Provided information ▸
>>>>>

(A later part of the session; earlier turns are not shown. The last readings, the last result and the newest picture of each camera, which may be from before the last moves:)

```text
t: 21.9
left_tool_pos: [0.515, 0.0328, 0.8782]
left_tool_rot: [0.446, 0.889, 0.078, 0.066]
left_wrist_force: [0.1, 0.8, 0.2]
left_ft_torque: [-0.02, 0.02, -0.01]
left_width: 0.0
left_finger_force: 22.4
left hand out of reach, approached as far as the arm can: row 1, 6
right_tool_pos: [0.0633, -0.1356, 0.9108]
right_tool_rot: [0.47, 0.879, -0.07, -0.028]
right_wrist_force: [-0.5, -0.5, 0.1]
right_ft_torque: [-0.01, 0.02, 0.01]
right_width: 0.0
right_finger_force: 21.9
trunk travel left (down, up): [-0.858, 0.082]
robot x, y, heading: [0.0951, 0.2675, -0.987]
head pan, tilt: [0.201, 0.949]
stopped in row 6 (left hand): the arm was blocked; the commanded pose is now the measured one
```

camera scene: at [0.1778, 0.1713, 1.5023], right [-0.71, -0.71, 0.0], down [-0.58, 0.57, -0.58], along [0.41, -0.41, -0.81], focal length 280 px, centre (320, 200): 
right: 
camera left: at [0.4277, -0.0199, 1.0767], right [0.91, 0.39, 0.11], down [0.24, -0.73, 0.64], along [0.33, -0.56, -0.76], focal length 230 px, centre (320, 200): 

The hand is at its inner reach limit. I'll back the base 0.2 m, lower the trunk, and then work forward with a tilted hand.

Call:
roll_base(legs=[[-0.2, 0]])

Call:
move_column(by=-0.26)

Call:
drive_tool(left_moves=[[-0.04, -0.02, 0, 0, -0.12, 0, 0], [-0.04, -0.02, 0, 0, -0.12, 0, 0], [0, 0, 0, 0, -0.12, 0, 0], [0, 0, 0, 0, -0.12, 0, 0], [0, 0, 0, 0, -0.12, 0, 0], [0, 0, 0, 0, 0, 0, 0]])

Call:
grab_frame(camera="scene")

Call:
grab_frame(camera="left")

<<<<<
>>>>>

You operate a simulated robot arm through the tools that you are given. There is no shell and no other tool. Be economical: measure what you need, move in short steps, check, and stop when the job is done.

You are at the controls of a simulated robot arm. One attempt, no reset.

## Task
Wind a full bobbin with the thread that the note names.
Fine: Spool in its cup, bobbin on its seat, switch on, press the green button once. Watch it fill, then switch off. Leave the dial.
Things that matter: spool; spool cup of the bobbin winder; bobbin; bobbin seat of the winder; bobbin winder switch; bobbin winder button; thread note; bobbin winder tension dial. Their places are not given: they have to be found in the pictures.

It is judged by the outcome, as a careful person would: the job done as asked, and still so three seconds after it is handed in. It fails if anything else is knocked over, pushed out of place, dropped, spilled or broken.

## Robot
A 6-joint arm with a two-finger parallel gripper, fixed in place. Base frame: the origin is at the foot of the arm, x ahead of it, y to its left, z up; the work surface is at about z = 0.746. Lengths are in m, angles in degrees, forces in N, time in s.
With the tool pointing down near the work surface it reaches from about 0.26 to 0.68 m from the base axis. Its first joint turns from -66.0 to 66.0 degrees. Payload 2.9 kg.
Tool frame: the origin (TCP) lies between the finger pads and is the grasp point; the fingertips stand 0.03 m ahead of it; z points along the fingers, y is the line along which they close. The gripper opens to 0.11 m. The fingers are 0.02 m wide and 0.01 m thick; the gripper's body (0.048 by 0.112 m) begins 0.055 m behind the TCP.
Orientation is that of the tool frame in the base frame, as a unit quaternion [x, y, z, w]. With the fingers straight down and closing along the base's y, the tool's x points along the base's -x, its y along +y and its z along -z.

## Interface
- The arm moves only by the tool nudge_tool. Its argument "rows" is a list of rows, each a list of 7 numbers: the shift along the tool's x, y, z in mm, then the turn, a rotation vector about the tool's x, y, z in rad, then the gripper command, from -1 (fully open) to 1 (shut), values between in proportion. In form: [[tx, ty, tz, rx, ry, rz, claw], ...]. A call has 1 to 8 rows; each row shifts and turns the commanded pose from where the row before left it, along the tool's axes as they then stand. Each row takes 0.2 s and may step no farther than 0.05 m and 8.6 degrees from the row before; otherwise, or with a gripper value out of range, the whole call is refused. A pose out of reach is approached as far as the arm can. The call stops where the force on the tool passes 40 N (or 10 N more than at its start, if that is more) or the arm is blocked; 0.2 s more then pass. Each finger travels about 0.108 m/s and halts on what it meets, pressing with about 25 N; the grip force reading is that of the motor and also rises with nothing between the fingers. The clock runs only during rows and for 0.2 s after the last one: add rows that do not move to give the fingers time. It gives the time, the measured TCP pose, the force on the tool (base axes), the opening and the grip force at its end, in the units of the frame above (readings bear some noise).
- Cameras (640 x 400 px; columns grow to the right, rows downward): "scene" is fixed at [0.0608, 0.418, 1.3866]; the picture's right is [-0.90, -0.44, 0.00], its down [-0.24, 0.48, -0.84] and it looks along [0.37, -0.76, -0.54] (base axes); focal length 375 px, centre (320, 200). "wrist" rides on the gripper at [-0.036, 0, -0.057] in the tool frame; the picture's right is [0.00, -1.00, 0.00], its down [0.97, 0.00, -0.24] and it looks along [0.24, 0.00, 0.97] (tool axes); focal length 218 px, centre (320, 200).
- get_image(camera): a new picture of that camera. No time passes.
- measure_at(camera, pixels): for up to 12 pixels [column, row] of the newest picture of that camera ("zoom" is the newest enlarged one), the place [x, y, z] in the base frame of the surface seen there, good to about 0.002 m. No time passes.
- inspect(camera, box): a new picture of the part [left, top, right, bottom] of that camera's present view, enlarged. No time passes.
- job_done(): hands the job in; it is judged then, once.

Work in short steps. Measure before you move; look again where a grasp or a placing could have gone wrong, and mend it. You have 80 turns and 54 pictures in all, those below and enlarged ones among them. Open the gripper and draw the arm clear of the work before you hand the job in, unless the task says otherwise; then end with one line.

<<<<<

Select every line in the records above that contains the word "judged".

It is judged by the outcome, as a careful person would: the job done as asked, and still so three seconds after it is handed in. It fails if anything else is knocked over, pushed out of place, dropped, spilled or broken.
- job_done(): hands the job in; it is judged then, once.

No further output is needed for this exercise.